Your task: Every line in the listing is to be echoed verbatim. Write them as strings in a JSON array, leaving out blank lines.

Recorded information:
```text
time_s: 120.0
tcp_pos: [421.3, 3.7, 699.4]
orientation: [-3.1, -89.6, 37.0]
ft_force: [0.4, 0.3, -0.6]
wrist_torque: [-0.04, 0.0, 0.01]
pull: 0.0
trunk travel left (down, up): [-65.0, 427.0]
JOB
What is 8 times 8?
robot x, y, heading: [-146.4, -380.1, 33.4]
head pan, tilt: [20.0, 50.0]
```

Response below:
[
  "```text",
  "time_s: 120.0",
  "tcp_pos: [421.3, 3.7, 699.4]",
  "orientation: [-3.1, -89.6, 37.0]",
  "ft_force: [0.4, 0.3, -0.6]",
  "wrist_torque: [-0.04, 0.0, 0.01]",
  "pull: 0.0",
  "trunk travel left (down, up): [-65.0, 427.0]",
  "JOB",
  "What is 8 times 8?",
  "robot x, y, heading: [-146.4, -380.1, 33.4]",
  "head pan, tilt: [20.0, 50.0]",
  "```"
]